Timberwolves owner Glen Taylor informed me that when the new NBA revenue-sharing plan goes into effect in the near future, the Lakers could contribute as much as $50 million to the pot. The Wolves, if they continue to gross what they are now, will receive about $10 million and not pay into the revenue pool.
That is a good reason why the Vikings would make L.A. their home instead of Minneapolis if the stadium isn't built.
Deal made with U
Should a Vikings stadium be built and the team needs to play for a year at the University of Minnesota's TCF Bank Stadium, a deal has been made in which the Vikings would rent the stadium for $250,000 per game.

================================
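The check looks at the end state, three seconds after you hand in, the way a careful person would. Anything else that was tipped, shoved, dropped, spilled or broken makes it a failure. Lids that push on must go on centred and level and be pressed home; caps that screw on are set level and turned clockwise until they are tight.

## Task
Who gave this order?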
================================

In addition, the university would get all income from parking and concessions.
If the Vikings want to install heating coils under the field to make the field playable in all weather, they would pay for that and any other capital improvements they want to make, including providing additional seating capacity.
Love more serious
I have good reason to believe the description of Wolves forward Kevin Love's injury as a "mild concussion" is closer to a normal concussion that could keep him out of action for the rest of the season. The word is that the neck injury he suffered at the same time when he caught an elbow to the face is not a problem.
Love, Mr. Offense and Rebounding for the Wolves, hasn't played or been around the team since he suffered the injury Wednesday in Denver.
Coach Rick Adelman said he doesn't have any idea when Love will return. No doubt that decision will be made by the doctors and Love himself. Love might have a hard time passing a concussion test with so few games left.
• Don't be surprised if you see Justin Morneau play some first base on the road trip that starts Monday in New York. Morneau is not real happy with the designated hitter role and is having a tough time adjusting to it.
• You would hope for the Twins' sake that relief pitcher Glen Perkins regains the form he had in his first three appearances of the season, when he pitched 3 2/3 innings without allowing a run, had given up only two hits and fanned six. On Saturday, Perkins allowed two runs (one earned) to Texas in two-thirds of an inning. Then on Sunday, he allowed a walk, a triple and a game-winning home run to Josh Hamilton without recording an out in the eighth inning in a 4-3 loss to the Rangers, giving him a 8.31 ERA this season.
• Twins farm director Jim Rantz named Rochester shortstop Brian Dozier the minor league player of the week. Dozier went hitless for the first time this season on Sunday but is still hitting an impressive .395. ... Meanwhile, infielder Tsuyoshi Nishioka, who hit .226 with the Twins last season, is struggling at Rochester and hitting .128.
• I have to commend former Gophers football coach Tim Brewster for going to and speaking at Gary Tinsley's funeral in Jacksonville, Fla., on Saturday. A lot of former coaches wouldn't have done that.
• Al Newman, the former Twins player and coach, is in his fourth year coaching Little Leaguers in Apple Valley.